Never blame others. Yes, other may have shared in the responsibility for a blunder; nevertheless, don’t point fingers. Blaming others shows you to be mean-spirited and vengeful, and your colleagues are sure to feel hurt and resentful.
Be proactive. No one is perfect; we all drop the ball sometimes. Consider how you can prevent this particular problem from reoccurring. List things you might do differently in a similar situation, and don’t be afraid to ask others for advice.
Meet with the boss. He or she is probably wondering if you’ll repeat your fumble in the future. Explain what you’ll do differently going forward.
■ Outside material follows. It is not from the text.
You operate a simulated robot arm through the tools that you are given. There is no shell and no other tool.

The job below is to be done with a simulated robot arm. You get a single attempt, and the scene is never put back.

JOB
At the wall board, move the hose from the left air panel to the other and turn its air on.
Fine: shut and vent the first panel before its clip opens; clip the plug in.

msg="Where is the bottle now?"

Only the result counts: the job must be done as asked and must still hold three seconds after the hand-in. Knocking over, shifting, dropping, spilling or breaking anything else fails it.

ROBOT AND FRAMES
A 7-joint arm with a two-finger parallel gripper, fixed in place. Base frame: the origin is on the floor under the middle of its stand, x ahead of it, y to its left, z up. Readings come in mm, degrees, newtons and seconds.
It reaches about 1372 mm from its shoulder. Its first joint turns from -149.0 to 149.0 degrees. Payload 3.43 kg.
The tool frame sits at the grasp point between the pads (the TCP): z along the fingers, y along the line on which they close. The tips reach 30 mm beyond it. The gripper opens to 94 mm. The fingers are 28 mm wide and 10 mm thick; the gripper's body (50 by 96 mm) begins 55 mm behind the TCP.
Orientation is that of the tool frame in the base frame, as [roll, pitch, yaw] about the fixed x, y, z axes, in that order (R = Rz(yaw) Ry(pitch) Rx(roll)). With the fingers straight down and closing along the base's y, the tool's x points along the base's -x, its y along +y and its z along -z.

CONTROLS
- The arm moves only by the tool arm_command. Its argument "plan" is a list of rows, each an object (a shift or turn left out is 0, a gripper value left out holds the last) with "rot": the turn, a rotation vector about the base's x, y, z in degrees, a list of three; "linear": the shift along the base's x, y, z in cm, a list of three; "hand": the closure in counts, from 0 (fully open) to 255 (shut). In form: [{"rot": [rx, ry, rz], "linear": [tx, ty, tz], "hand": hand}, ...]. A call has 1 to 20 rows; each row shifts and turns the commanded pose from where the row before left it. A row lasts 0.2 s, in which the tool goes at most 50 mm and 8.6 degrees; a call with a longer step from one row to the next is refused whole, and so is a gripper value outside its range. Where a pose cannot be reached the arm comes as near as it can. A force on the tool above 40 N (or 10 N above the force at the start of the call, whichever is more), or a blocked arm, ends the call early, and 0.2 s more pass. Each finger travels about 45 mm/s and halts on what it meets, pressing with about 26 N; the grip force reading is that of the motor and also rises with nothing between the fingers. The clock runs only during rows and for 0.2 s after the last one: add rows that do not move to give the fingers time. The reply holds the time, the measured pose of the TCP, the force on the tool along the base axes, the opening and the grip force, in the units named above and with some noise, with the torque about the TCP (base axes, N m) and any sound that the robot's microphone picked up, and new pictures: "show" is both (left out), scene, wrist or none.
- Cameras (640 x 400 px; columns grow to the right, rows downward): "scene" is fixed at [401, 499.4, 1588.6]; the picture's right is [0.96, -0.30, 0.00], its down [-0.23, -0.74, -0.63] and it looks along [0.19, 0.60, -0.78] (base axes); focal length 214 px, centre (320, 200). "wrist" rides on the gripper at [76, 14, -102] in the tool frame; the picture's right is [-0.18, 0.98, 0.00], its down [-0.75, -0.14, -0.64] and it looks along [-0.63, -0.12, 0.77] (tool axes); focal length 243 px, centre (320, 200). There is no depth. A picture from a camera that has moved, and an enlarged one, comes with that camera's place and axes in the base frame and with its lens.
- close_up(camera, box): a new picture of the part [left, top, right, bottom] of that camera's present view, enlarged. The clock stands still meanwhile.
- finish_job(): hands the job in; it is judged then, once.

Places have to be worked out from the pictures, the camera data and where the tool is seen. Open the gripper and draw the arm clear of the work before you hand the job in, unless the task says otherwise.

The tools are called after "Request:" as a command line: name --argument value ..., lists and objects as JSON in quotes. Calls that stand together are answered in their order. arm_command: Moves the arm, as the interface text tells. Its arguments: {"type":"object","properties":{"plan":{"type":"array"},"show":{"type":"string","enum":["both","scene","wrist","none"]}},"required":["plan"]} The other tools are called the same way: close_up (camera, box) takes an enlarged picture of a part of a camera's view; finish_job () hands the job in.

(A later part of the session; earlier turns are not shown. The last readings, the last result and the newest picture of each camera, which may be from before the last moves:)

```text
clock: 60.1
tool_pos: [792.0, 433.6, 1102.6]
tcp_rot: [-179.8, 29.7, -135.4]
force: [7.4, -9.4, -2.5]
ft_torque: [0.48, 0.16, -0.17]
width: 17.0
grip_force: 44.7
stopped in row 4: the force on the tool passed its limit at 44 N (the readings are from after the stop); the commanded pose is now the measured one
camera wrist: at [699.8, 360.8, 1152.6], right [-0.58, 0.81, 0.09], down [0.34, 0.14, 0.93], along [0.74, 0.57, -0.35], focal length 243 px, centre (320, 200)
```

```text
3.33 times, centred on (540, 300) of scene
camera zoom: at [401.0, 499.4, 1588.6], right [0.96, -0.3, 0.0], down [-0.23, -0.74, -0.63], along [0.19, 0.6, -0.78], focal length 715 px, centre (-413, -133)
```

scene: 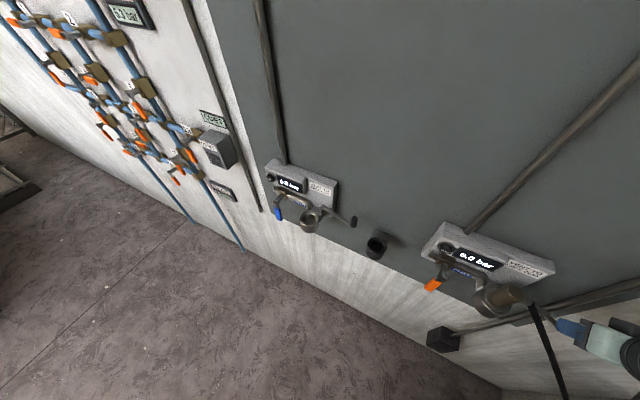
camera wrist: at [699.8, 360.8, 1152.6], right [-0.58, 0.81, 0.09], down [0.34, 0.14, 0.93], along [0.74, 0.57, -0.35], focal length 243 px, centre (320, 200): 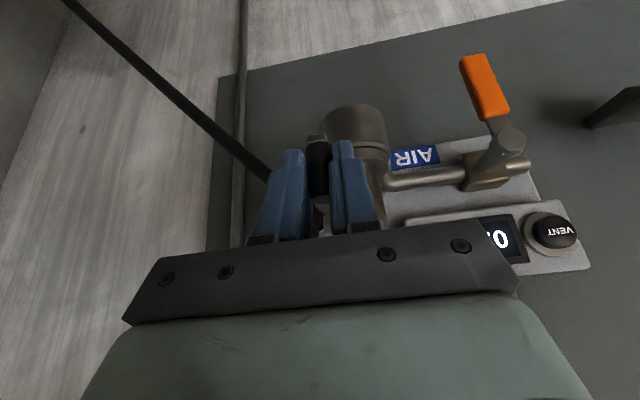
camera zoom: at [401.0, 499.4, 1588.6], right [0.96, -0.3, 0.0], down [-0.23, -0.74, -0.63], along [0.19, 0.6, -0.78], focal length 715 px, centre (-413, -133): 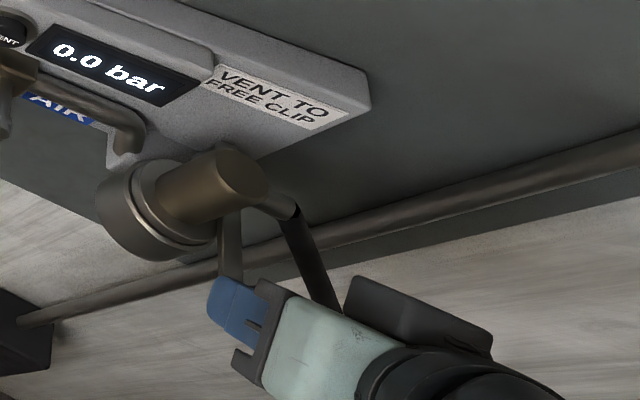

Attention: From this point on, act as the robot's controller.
Do this soon in order to set the boss’s mind at rest.
Correct the problem. Did you email the staff a report with outdated figures? Do damage control: Send a retraction with an apology and the correct figures as soon as possible.
Don’t obsess. Mentally replaying how or why you messed up is counterproductive. Channel that misplaced energy into finding solutions and getting back to doing your job.
Let it go. What seems overwhelming now may soon feel like a small hiccup. Use your mistake as an opportunity to learn, to move on and to continue to take job-enhancing risks.